JRC Founder Steps Down, Accepts 5 Years Probation To Avoid Jail Time
By Dave Reynolds, Inclusion Daily Express
May 25, 2011
CANTON, MASSACHUSETTS-- Faced with the possibility of serving jail time, Dr. Matthew Israel has agreed to step down as the director of the Judge Rotenberg Educational Center, and accept five years probation.
Ironically, the criminal charges against Israel have nothing to do with the fact that his the program he founded uses pain to control the behavior of hundreds of young people with disabilities. Instead, he was accused of destroying some video surveillance tapes that purportedly documented what happened in one JRC home nearly four years ago.
At 2 o'clock on the night of August 26, 2007, staff at the home received a series of phone calls from a person who identified himself as a quality control monitor from JRC headquarters. On that person's orders, the staff woke the three residents in the early morning hours of August 26, then delivered skin shocks 77 times to an 18-year-old resident and 29 times to a 16-year-old resident.

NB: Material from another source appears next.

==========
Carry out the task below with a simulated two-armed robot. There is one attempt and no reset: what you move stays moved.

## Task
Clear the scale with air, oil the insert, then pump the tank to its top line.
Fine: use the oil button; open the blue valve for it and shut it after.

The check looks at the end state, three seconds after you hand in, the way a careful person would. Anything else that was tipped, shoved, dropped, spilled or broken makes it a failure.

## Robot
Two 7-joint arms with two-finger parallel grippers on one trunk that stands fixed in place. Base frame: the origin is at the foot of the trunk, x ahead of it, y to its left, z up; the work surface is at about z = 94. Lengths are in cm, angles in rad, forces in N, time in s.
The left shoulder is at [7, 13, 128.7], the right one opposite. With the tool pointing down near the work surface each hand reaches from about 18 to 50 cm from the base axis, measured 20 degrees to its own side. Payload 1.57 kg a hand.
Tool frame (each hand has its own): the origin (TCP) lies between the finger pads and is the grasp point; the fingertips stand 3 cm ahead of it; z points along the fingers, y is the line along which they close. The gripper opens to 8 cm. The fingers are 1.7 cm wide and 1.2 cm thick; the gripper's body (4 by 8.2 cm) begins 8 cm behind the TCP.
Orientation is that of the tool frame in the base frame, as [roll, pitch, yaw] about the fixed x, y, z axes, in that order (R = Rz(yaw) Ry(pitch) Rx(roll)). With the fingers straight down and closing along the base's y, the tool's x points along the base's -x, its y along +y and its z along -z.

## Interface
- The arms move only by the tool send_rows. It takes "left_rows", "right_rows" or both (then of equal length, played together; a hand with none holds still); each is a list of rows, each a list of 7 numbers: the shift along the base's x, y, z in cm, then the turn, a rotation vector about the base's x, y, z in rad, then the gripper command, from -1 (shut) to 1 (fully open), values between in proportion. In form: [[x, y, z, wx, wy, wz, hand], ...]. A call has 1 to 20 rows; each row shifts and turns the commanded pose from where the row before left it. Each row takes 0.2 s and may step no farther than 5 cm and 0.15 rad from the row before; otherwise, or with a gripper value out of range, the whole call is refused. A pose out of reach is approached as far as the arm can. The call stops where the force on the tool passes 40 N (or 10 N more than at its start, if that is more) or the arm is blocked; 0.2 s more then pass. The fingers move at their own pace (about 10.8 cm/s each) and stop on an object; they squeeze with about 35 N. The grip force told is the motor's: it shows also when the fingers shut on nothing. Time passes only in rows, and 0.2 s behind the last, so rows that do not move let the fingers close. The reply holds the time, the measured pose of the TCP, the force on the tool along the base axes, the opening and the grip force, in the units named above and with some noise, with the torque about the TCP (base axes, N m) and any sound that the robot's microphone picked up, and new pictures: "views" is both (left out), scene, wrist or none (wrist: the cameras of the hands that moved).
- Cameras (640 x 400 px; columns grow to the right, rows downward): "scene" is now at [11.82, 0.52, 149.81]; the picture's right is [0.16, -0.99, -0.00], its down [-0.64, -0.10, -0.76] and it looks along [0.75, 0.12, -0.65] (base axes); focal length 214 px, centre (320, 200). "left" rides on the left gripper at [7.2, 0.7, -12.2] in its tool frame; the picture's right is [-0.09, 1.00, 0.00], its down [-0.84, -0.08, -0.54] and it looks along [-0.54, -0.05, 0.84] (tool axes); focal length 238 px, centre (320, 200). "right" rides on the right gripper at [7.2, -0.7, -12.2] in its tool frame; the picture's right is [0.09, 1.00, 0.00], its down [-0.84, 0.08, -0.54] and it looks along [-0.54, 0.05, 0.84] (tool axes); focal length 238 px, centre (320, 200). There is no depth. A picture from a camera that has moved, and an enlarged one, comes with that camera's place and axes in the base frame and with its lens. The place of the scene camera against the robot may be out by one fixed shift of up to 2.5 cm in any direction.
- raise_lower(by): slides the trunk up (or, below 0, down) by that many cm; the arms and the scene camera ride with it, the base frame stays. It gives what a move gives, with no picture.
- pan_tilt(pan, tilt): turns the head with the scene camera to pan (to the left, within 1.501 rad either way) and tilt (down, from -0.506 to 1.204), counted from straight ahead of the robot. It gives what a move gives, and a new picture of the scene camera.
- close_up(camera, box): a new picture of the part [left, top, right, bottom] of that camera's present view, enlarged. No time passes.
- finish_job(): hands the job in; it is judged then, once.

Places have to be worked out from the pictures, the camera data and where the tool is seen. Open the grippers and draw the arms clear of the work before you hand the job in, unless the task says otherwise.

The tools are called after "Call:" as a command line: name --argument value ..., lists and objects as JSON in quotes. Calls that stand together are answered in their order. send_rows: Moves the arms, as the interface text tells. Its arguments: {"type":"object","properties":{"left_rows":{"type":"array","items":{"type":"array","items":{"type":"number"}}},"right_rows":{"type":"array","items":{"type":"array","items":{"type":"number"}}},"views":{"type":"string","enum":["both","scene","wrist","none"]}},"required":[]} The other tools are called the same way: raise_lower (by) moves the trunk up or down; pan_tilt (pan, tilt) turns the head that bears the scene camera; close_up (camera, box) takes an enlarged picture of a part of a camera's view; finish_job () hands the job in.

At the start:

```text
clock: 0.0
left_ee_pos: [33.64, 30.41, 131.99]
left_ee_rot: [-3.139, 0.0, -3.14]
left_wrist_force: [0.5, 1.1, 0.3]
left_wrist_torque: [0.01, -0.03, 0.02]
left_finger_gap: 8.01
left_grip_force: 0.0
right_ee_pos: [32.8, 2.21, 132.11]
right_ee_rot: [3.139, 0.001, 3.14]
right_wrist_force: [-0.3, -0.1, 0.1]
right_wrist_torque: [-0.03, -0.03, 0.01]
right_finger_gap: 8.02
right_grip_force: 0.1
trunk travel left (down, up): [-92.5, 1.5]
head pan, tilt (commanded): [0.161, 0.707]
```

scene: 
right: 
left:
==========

They were told that the two-second skin shocks, which have been described as a "hard pinch" or a "bee sting", were to be given because of behaviors the youngsters made earlier in the evening. The caller did not say what the alleged behaviors were, and the staff did not further ask why the punishments were to be given.

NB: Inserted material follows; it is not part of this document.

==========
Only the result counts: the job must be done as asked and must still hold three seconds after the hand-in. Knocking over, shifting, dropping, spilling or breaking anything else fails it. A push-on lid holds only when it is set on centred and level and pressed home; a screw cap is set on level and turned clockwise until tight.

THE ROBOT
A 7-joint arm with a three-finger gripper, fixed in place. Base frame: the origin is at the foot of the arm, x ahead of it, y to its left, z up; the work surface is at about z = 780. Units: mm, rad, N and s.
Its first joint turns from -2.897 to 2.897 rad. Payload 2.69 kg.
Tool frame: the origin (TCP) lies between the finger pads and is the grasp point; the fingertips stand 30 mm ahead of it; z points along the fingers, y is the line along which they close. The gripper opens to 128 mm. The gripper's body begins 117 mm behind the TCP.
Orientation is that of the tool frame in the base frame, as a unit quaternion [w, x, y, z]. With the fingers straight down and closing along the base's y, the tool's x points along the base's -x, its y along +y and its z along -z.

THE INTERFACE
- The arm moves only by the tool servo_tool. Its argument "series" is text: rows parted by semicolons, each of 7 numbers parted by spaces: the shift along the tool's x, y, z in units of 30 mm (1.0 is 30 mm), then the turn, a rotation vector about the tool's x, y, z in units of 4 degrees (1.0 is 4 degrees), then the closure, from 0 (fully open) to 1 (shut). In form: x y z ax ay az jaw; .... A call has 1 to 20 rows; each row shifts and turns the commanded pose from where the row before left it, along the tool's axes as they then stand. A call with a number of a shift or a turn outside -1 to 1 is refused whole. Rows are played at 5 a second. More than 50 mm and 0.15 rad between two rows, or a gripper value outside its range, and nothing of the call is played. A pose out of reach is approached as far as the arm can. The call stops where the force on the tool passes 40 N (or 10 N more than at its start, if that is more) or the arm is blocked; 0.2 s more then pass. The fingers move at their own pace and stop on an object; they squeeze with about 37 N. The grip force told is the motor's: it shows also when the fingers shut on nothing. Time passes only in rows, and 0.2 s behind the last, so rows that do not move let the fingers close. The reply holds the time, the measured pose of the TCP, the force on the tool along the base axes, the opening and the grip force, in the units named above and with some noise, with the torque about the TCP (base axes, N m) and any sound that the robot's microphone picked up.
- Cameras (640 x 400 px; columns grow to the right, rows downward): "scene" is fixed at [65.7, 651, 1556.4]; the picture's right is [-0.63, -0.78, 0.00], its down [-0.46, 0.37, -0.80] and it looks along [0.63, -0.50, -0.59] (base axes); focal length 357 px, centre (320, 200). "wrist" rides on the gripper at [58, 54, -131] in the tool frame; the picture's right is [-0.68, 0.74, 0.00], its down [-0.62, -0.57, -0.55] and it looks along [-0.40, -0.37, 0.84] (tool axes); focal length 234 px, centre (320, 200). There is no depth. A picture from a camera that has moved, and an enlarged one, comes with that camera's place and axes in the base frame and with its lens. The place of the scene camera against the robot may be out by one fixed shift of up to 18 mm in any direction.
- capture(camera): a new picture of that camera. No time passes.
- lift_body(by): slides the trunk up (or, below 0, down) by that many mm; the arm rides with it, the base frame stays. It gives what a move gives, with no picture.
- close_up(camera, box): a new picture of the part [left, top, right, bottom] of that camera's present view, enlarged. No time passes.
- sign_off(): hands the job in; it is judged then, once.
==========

The staff later realized that the calls were part of a hoax. It turned out that the caller was a former resident who had run away from JRC and knew the residents and the layout of the building.
Investigators later learned that one resident was restrained to a 4-point board during the shocks -- even though this "movement limitation" had not been approved -- and that staff had failed to seek treatment for one of the residents for first-degree burns made by the electrodes used to zap him.

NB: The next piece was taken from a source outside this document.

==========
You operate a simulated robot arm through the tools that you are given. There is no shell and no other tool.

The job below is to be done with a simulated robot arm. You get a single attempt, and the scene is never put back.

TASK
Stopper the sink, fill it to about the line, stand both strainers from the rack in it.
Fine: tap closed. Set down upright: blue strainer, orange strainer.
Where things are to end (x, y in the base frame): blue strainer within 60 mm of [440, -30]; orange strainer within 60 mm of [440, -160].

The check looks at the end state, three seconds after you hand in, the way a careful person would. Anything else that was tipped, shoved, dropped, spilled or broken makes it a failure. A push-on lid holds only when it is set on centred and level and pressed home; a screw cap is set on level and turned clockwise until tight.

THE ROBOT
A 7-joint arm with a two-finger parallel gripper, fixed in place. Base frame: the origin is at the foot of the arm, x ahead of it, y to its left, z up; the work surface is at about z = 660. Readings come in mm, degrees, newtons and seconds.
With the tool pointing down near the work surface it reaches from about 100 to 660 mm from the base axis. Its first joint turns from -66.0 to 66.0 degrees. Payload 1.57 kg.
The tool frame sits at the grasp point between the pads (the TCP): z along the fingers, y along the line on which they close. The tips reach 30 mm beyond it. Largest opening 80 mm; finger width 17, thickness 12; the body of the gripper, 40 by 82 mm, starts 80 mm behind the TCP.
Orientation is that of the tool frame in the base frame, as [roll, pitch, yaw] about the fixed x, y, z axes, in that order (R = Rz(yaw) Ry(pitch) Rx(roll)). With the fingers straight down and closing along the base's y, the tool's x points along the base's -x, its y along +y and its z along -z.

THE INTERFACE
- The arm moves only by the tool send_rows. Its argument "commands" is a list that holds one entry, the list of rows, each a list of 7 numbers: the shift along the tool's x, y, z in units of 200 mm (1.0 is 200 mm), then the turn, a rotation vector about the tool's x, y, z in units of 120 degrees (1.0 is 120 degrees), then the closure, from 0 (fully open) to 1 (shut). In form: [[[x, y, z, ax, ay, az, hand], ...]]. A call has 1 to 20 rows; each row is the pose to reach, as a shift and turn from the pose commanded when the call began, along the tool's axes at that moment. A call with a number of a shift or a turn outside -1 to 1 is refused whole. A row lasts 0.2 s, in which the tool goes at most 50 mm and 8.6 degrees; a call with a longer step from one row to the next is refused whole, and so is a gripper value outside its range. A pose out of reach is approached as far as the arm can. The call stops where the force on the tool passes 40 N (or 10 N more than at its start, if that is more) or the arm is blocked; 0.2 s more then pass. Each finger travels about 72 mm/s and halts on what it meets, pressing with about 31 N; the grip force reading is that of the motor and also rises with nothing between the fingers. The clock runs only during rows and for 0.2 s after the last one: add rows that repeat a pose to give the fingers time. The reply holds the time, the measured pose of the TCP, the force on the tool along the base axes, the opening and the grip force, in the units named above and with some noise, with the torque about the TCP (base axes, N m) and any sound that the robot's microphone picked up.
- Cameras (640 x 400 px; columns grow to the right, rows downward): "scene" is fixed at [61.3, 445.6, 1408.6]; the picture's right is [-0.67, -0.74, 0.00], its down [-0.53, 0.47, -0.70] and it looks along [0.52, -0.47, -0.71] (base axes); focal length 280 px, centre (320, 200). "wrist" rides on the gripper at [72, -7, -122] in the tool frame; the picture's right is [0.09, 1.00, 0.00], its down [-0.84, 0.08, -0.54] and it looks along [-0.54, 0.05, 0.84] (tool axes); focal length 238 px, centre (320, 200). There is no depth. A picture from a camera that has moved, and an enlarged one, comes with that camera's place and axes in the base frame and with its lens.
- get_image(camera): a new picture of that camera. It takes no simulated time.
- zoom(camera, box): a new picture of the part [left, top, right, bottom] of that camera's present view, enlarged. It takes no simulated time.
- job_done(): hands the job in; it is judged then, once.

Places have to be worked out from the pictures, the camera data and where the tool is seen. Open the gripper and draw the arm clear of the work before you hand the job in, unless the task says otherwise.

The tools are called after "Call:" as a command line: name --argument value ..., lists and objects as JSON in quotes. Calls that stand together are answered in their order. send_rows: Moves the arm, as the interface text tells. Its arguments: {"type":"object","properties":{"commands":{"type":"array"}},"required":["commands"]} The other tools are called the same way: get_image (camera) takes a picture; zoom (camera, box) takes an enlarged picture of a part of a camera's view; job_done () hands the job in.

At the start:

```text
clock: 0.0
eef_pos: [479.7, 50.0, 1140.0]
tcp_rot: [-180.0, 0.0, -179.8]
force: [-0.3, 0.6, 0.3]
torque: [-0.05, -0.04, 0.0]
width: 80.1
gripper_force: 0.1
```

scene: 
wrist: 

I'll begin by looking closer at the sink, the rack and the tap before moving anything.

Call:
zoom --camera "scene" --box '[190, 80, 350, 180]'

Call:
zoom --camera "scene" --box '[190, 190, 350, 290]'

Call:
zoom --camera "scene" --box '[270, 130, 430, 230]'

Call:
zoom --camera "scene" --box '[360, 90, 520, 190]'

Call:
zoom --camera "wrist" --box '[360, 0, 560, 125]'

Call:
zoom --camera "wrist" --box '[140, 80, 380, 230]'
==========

Last week, Israel was indicted on charges of misleading a grand jury and accessory after the fact to a crime. Prosecutors said he had ordered one of his employees to erase the tapes of the 2007 incident.
According to the Patriot-Ledger, state Attorney General Martha Coakley said the result was what her office wanted.
"We believe that Dr. Israel created a system and environment that failed to prevent a lapse of this magnitude," Coakley said in a press statement.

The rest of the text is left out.